Article =>

= = =

FAMOUS FATHER GIRL: A Memoir of Growing Up Bernstein. By Jamie Bernstein. Harper. 385 pages. $28.99.
Let us now praise ordinary fathers, ones who don’t constantly smoke and drink, or French-kiss their daughters, or pound the table while yelling, “Everyone shut up but me.” An ordinary father who watches his daughter receive her diploma from Harvard instead of hanging out with the Russian cellist Mstislav Rostropovich. One who doesn’t show off “his cute teenage daughter” at discos.
But ordinary fathers rarely become global cultural heroes or change how orchestral music is received by the masses. In “Famous Father Girl,” Jamie Bernstein’s memoir of her father, conductor-composer Leonard Bernstein, we learn that she “longed to be like the ‘normal’ people we saw on TV,” despite loving the “raucous, confusing world” of her parents.
At the center of this world stands her father, a compelling mix of intellect, warmth, charm, sexiness and immense energy. Seduction might have been his greatest talent, one countered by his daughter’s aptitude for truth-telling. Her memoir portrays a man whose weaponized ego fits perfectly into American celebrity culture, but it’s also a story of how his daughter survived that ego to become her own woman, even as she remains intent on keeping her father’s legacy alive.

= = =

Data excerpt =>
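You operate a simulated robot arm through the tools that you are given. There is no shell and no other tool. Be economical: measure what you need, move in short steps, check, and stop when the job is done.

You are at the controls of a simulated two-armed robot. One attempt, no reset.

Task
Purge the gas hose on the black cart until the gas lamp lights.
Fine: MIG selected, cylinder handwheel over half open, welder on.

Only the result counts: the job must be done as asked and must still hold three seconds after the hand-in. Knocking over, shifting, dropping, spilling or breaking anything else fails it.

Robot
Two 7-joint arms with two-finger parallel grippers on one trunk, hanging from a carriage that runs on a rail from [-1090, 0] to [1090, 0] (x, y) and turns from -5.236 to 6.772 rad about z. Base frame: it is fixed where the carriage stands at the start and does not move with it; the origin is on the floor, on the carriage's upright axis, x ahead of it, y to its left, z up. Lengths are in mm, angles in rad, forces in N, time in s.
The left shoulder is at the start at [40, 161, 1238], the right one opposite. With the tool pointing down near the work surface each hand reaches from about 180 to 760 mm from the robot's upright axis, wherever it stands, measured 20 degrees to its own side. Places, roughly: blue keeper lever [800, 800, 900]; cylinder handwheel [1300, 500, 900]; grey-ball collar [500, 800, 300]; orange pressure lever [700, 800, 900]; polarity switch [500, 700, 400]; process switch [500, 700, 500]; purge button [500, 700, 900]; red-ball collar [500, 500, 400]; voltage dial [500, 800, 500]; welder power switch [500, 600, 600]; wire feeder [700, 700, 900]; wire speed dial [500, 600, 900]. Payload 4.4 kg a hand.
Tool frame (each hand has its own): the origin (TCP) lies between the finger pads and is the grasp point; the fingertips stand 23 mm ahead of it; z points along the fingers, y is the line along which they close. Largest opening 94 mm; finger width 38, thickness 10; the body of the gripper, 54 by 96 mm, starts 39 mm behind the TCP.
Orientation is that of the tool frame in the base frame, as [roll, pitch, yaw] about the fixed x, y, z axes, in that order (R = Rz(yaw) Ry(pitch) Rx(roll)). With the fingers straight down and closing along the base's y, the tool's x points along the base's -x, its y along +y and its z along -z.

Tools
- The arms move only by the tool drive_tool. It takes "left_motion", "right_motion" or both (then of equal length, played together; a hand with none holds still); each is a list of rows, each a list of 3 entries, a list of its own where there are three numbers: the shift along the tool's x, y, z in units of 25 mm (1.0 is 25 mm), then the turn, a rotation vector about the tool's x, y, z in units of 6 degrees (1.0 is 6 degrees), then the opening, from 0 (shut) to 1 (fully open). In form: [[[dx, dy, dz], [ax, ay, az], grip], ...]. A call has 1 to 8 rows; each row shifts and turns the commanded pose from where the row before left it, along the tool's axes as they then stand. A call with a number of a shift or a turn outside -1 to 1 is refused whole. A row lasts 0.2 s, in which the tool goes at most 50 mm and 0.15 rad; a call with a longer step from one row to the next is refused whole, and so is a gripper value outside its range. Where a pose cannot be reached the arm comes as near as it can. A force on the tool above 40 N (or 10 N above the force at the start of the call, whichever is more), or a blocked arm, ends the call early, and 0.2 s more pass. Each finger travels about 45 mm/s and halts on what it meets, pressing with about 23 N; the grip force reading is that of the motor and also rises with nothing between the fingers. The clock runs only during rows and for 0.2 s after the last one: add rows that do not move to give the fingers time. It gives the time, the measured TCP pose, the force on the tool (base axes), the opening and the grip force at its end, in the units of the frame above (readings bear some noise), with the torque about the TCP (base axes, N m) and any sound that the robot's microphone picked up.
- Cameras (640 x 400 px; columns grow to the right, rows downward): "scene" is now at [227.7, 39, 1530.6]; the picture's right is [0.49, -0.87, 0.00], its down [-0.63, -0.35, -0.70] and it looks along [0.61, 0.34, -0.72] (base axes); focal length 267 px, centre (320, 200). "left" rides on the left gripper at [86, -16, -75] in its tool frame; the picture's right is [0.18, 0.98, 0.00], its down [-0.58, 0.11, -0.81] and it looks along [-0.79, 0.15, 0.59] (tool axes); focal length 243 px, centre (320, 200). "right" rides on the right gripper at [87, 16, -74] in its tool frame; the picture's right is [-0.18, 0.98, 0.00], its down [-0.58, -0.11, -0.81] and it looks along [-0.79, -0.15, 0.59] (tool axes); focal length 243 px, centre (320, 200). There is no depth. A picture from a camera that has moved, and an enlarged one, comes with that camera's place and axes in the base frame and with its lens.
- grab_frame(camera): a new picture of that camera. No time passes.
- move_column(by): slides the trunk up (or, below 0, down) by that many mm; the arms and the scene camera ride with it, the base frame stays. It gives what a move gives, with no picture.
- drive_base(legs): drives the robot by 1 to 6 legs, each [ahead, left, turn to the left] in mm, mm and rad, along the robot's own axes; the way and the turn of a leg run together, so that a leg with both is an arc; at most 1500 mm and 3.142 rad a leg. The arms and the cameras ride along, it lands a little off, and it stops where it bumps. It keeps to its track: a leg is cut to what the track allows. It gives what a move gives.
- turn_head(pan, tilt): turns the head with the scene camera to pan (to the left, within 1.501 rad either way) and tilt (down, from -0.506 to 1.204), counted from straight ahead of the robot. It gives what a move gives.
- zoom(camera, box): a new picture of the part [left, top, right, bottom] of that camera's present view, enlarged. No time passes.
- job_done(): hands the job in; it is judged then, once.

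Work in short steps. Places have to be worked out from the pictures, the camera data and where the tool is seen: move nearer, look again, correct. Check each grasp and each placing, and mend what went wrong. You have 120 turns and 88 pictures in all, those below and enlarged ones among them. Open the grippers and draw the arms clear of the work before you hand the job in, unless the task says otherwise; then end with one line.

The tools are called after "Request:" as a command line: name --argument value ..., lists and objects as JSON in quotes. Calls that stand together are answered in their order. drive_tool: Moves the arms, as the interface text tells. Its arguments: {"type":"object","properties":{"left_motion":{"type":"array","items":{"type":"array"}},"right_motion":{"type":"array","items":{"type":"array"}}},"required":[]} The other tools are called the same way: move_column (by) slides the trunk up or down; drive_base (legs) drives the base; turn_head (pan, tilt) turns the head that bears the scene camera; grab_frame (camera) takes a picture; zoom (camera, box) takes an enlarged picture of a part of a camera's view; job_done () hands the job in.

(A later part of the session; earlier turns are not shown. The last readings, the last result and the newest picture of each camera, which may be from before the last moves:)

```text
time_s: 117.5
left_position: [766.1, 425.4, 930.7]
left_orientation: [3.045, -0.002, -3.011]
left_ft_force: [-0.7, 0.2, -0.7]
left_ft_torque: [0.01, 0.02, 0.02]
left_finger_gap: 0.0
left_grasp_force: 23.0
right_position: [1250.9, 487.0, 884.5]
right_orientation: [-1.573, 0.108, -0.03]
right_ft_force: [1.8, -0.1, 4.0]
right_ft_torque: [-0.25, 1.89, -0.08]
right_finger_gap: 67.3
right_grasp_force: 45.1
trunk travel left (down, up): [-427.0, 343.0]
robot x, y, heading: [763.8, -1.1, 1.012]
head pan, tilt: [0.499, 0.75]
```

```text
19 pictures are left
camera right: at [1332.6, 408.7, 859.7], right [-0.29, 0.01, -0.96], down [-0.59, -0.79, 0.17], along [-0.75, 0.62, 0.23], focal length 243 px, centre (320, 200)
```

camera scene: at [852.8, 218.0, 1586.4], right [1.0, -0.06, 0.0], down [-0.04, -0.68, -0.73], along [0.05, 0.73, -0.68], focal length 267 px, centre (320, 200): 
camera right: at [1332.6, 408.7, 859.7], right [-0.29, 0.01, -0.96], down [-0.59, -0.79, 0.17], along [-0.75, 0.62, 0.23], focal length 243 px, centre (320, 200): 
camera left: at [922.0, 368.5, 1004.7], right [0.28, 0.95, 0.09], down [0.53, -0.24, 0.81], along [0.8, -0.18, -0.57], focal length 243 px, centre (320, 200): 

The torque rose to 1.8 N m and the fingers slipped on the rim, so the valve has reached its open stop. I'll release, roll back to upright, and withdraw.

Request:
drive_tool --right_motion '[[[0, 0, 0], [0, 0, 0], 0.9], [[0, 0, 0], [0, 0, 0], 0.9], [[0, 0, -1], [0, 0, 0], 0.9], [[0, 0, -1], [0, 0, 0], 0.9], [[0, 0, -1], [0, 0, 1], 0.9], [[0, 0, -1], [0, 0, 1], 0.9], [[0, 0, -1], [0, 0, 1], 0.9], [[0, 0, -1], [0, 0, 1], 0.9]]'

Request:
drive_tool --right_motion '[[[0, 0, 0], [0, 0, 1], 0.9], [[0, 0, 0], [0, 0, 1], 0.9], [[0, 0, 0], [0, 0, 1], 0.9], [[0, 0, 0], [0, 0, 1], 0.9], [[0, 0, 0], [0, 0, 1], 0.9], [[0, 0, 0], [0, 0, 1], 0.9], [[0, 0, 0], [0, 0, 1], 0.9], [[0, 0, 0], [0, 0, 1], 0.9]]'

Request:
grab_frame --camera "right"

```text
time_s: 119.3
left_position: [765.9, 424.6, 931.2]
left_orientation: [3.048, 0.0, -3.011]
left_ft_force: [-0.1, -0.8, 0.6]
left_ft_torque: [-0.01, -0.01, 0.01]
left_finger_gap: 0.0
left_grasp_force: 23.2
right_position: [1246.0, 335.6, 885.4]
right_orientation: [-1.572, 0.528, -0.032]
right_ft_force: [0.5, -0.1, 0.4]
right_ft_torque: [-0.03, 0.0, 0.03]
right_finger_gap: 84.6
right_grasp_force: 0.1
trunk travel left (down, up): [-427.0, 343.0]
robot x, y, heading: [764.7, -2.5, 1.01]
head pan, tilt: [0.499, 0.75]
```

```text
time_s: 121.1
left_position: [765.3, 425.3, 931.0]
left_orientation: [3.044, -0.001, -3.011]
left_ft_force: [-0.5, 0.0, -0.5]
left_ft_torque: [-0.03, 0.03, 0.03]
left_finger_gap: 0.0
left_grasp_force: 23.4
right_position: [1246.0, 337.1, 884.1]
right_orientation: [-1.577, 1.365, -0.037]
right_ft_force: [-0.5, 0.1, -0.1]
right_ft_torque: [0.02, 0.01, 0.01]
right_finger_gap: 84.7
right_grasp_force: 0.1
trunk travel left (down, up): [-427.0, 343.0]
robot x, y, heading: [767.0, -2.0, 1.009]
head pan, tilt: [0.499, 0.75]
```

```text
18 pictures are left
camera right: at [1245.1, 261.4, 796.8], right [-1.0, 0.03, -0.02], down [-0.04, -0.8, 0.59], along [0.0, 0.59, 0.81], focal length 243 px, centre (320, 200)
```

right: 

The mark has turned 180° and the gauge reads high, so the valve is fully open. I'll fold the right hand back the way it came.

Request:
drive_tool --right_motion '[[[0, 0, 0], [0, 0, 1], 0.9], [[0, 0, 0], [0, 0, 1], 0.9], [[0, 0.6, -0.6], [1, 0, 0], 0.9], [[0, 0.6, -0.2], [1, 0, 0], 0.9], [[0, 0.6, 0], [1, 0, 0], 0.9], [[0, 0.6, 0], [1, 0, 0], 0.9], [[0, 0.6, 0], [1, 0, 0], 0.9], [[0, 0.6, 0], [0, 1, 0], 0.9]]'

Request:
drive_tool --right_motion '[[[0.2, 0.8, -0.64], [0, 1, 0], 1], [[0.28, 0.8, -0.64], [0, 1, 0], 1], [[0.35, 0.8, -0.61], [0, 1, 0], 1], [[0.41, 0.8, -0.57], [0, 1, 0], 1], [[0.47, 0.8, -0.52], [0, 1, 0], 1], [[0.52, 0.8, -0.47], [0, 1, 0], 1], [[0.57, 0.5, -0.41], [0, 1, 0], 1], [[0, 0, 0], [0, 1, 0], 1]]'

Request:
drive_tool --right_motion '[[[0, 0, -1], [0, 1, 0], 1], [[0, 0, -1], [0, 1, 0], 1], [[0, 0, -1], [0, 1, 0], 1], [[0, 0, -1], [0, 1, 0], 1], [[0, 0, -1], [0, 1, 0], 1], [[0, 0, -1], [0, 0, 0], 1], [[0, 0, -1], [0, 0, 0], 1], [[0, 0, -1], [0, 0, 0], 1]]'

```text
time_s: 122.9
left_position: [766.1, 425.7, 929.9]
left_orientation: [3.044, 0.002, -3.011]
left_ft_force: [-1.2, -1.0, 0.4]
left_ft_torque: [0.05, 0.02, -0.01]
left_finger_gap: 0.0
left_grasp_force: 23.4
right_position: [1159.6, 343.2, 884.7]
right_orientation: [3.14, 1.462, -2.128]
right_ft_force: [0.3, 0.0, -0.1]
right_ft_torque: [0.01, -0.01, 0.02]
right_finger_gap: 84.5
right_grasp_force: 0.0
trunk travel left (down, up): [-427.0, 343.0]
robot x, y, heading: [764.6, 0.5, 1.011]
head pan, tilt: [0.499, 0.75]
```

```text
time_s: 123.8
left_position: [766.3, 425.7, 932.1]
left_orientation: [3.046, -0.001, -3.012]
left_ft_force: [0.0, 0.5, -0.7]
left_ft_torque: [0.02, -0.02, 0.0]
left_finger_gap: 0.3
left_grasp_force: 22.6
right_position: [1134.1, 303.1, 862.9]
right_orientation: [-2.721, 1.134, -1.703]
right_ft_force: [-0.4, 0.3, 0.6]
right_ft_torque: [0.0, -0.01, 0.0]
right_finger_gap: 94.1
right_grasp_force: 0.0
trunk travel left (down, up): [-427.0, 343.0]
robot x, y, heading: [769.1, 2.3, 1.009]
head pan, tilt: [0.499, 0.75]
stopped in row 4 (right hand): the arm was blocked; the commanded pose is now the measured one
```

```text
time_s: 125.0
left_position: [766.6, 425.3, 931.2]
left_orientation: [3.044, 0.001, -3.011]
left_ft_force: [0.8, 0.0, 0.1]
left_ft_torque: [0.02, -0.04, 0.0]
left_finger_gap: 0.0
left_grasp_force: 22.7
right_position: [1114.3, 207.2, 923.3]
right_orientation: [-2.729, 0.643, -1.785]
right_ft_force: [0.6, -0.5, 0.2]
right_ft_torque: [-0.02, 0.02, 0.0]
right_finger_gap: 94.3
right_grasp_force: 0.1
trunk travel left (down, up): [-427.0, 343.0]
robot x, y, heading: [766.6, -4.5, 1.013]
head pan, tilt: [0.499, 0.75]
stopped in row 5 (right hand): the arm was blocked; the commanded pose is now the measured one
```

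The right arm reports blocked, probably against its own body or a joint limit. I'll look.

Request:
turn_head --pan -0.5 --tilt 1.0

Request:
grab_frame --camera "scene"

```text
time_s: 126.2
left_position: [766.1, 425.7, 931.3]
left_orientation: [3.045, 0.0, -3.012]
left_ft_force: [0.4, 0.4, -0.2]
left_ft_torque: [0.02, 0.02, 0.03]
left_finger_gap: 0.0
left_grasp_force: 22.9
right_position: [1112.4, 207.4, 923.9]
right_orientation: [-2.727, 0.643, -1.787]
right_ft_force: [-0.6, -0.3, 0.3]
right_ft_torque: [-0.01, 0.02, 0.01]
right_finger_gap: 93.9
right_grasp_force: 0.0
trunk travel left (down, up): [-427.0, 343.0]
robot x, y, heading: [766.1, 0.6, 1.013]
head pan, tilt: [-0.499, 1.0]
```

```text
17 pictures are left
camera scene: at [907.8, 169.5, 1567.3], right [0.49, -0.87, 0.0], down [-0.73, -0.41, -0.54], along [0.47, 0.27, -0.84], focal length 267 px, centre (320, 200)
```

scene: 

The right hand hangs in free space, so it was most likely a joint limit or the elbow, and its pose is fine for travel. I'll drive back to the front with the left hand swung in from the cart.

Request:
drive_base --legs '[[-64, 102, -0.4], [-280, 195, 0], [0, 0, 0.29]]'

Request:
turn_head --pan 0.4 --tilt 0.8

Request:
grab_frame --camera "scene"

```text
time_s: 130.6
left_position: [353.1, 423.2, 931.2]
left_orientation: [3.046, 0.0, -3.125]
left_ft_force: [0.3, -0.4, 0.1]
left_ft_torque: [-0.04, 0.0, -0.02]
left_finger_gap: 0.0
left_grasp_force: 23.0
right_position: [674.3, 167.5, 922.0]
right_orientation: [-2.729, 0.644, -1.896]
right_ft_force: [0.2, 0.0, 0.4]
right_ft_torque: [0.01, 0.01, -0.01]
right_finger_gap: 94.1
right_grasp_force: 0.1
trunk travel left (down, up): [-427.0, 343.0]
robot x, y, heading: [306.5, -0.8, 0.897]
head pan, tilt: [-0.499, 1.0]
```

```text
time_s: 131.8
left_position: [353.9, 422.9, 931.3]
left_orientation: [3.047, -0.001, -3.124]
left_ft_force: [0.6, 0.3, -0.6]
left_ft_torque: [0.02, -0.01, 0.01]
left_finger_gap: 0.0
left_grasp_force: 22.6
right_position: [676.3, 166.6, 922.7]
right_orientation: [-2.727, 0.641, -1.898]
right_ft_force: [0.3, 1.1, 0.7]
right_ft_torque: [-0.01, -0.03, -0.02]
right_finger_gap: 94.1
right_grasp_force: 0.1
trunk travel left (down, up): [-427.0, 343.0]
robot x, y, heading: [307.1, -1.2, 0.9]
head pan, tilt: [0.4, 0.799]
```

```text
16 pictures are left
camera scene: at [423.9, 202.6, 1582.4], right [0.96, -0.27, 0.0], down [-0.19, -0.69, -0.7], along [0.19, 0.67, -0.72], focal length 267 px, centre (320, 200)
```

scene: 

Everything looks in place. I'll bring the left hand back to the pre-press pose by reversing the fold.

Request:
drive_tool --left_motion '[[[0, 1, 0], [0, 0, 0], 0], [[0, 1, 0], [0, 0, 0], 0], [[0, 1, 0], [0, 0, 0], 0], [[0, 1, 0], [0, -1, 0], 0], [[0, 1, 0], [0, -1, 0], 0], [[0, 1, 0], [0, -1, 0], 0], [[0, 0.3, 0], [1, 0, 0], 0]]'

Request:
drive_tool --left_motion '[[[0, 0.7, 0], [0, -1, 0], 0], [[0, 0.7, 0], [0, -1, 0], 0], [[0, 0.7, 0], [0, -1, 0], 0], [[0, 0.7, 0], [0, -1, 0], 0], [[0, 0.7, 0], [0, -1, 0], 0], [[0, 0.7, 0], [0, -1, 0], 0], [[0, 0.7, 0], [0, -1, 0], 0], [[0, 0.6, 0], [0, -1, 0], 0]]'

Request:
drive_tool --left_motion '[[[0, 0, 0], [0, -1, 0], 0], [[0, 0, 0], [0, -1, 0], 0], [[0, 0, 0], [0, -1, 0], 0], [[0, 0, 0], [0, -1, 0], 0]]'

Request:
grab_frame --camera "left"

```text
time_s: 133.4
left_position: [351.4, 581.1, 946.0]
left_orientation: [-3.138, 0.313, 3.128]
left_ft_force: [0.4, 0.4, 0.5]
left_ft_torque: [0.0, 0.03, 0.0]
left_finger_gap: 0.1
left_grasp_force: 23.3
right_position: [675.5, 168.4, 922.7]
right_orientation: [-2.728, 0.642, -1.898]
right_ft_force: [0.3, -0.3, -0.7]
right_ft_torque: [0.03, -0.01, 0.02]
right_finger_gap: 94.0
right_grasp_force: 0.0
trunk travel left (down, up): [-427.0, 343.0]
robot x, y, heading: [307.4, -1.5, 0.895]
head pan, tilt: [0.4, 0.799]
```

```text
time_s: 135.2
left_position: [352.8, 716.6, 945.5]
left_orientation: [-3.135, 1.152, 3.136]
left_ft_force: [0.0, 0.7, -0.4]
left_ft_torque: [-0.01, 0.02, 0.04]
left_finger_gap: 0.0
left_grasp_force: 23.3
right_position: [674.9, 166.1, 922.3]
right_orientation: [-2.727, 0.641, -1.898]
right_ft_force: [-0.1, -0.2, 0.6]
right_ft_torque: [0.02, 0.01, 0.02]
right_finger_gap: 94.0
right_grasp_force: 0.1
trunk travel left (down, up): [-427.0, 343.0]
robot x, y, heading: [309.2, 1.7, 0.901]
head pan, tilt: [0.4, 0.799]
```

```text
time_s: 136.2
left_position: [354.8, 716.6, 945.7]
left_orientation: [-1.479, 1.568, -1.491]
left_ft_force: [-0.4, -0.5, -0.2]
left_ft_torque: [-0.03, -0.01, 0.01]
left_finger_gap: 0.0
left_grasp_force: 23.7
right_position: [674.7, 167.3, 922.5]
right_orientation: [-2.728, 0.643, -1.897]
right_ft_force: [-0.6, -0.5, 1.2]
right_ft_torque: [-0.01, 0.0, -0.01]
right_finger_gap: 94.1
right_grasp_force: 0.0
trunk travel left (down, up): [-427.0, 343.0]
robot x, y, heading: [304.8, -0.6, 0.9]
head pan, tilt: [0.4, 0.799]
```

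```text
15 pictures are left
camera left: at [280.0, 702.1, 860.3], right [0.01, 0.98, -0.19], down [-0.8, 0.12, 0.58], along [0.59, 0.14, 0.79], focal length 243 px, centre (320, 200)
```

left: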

= = =

Required task A => Copy the part of the article from the words "But ordinary fathers" through the words "father’s legacy alive.".
Required task B => Your answer continues the article from its final sentence.

Expected output A =>
But ordinary fathers rarely become global cultural heroes or change how orchestral music is received by the masses. In “Famous Father Girl,” Jamie Bernstein’s memoir of her father, conductor-composer Leonard Bernstein, we learn that she “longed to be like the ‘normal’ people we saw on TV,” despite loving the “raucous, confusing world” of her parents.
At the center of this world stands her father, a compelling mix of intellect, warmth, charm, sexiness and immense energy. Seduction might have been his greatest talent, one countered by his daughter’s aptitude for truth-telling. Her memoir portrays a man whose weaponized ego fits perfectly into American celebrity culture, but it’s also a story of how his daughter survived that ego to become her own woman, even as she remains intent on keeping her father’s legacy alive.

Expected output B =>
Between 1943, when he made his conducting debut with the New York Philharmonic, and his death in 1990, Bernstein was never out of the public eye. But at home he’s not always a glamorous figure: Jaime remembers him sitting at the breakfast table smoking and farting. The constants of Jamie’s childhood were “a bluish haze of cigarette smoke,” the clink of late-afternoon ice cubes, household servants, word games, and frequent parties attended by artists and intellectuals. Everybody loved Lenny, as he was known to his friends and family, none more so than Jamie herself. Singing, playing and exchanging numerous hugs with him created a strong bond between them. But even her sunniest memories are tempered with shadows.
As Jaime moved from childhood into adulthood, navigating her father’s exhibitionist tendencies became a challenge. Jamie’s telling omits the yuck factor, so prominent in “Priestdaddy,” Patricia Lockwood’s recent memoir about her eccentric father, a priest by papal dispensation.
Bernstein offers instead a one-size-fits-all explanation for her father’s exuberance: It was just the way he was. Describing a dinner with a Russian actor, for example, she writes that her father kissed her “fully on the lips, then (pushed) his tongue into my mouth. Daddy tried this tongue-kissing stunt on almost everyone, usually late at night, after much drinking (and possibly an orange pill).”
Though his actions embarrassed and sometimes hurt her, she’s reluctant to fully consider their implications. At her 28th birthday party, before a group of people, Bernstein “gestured to a crease in his forehead and said to (Jamie,) ‘You see this line here that runs right down the middle? That’s the Line of Genius. You don’t have one.’ “ Assessing this humiliation, Jamie simply writes that “it did seem unusually mean.”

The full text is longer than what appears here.